**Record set**
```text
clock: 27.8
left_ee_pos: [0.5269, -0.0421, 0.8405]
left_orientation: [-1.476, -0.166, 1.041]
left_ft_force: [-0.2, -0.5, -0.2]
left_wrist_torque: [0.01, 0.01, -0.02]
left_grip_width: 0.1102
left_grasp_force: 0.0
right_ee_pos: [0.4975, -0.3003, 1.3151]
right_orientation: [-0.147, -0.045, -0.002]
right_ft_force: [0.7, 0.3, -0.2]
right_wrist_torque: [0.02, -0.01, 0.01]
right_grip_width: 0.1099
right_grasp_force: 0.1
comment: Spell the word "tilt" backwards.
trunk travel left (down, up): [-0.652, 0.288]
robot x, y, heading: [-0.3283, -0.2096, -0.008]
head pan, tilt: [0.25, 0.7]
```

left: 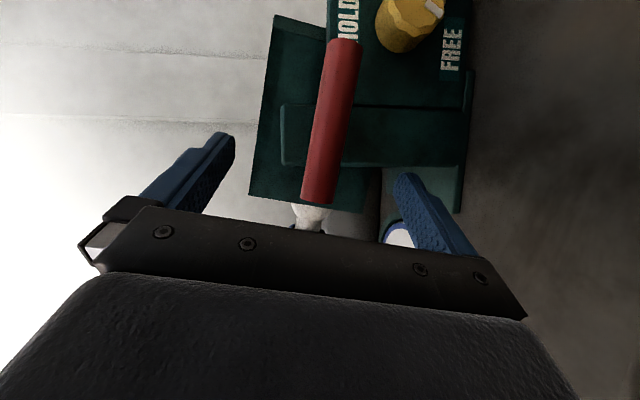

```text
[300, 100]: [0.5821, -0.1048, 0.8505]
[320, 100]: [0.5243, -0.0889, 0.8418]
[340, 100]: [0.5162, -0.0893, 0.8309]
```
* * *
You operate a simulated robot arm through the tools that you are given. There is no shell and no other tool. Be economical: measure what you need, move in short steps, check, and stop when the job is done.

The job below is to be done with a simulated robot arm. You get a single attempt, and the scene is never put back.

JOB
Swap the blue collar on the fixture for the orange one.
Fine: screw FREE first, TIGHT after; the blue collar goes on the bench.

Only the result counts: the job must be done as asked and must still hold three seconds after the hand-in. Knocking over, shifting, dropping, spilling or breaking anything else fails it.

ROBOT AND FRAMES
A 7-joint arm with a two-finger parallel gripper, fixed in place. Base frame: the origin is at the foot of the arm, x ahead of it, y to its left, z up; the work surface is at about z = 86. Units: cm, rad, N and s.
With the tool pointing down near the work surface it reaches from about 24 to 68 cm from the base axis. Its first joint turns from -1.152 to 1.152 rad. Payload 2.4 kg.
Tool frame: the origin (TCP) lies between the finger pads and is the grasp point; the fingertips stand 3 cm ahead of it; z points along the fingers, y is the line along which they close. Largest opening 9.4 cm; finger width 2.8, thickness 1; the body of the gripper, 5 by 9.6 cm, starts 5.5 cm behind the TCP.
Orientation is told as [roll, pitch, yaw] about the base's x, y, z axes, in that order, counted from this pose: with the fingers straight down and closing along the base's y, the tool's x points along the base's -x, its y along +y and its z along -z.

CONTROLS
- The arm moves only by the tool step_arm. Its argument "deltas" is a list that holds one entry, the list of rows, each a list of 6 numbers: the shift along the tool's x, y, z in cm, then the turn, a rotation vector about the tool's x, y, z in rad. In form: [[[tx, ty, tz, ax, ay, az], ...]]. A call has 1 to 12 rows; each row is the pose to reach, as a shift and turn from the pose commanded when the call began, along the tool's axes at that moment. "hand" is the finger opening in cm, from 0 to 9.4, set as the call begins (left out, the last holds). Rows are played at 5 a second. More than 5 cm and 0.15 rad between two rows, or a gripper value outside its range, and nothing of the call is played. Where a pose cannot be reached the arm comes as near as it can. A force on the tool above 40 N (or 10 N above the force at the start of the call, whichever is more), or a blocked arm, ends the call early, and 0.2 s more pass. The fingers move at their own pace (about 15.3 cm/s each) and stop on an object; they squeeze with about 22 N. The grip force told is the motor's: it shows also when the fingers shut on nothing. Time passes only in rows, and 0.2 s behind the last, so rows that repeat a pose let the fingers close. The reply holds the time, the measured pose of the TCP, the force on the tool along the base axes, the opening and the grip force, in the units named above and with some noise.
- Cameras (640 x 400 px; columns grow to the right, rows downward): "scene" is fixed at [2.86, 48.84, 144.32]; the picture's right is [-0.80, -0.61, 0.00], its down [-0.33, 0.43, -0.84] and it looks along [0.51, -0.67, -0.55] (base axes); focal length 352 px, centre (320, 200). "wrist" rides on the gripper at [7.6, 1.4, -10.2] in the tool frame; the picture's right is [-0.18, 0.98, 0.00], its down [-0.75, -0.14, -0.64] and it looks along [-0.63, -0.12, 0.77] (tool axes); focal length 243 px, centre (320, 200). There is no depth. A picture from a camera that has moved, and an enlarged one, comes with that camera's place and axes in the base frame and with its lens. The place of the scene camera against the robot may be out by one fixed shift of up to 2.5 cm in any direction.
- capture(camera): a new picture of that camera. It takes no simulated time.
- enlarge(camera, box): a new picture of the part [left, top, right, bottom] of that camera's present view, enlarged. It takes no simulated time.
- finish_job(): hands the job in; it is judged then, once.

**Exercise 1**
I need one stretch of the reading text verbatim, from "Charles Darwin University" to "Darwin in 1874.".
**Exercise 2**
Your answer continues the reading text from its final sentence.

**Reading text**
FOR much of the 20th century, one of the major forces for health and safety in pastoralist country was pioneering women and their trusty vehicles.
Charles Darwin University Nursing Museum curator Janie Mason said bush nurses had been key in providing healthcare in the NT, and other states, since the late 1800s – with nurses first making their way to Darwin in 1874.
“Bush nurses have been about for a long time,” she said. “They would bring health services to people out of the main settlement.”
One of the ways this happened was through the department formerly known as Commonwealth Health, which set up mobile nursing units.
“Sisters used to talk about being ‘on the mobile’,” Janie said.
Different routes were taken out of the major centres throughout NT, such as Darwin, Katherine and Tennant Creek, with the Alice Springs route known as the Sandover Mobile.
“They would have one or two nurses in a vehicle, usually in a soft-top, with a radio in the back,” she said.
“From Alice Springs they would go out to the cattle stations and Aboriginal camps.”
Janie said some stations would provide accommodation but sometimes nurses would have to camp along the way.
“It could be pretty primitive,” she said.
The nursing facilities could also be hit-and-miss.
“Often they would just pull up under a tree and see patients or run a clinic out of the back of the vehicle,” she said.
In order to maintain safety, the nurses had strict radio schedules to maintain to check back in with the base.

**Written reply 1**
Charles Darwin University Nursing Museum curator Janie Mason said bush nurses had been key in providing healthcare in the NT, and other states, since the late 1800s – with nurses first making their way to Darwin in 1874.

**Written reply 2**
“They had to report in one to two times a day and had to keep to that schedule,” Janie said. “So the radio would be plonked on the bonnet, and plugged in to the car battery, then the aerial would be thrown over a tree. This was happening in the 1960s, ’70s and well into the ’80s.”
Janie said from the 1980s there was a shift, as more communications technology became available and aerial and road transport improved, with it becoming more commonplace to simply evacuate a sick or injured person to hospital.
She said many of the women, all trained nurses and predominantly from other states, went to the NT through church groups, with the Lutheran church influence particularly strong in Alice Springs.
“Other people came for the adventure,” she said.
“Nurses traditionally have been huge tourists, even before tourism became such a natural part of life.”
Janie, herself a former nurse, said during these times, the nurses had shouldered a lot of responsibility.
“Our patients had a lot of faith in us,” she said.
The legacy of the bush nurse, and their important place in country life, has been recognised with a museum display in Darwin.
As part of plans to mark International Nurses Day, and coinciding with the 30th anniversary of the facility, the Charles Darwin University Nursing Museum hosted a display on bush nurses.
Janie said it would celebrate the lives and impact of those nurses who took to the road to aid their remote and regional patients.
“The collections hold national significance in Australia’s cultural heritage and are vital in continuing to tell the story of nurses and nursing,” she said.
The collection includes images taken between the 1920s through to the late 1980s, showcasing some of the adventures and challenges faced by these nurses while living and working in remote areas.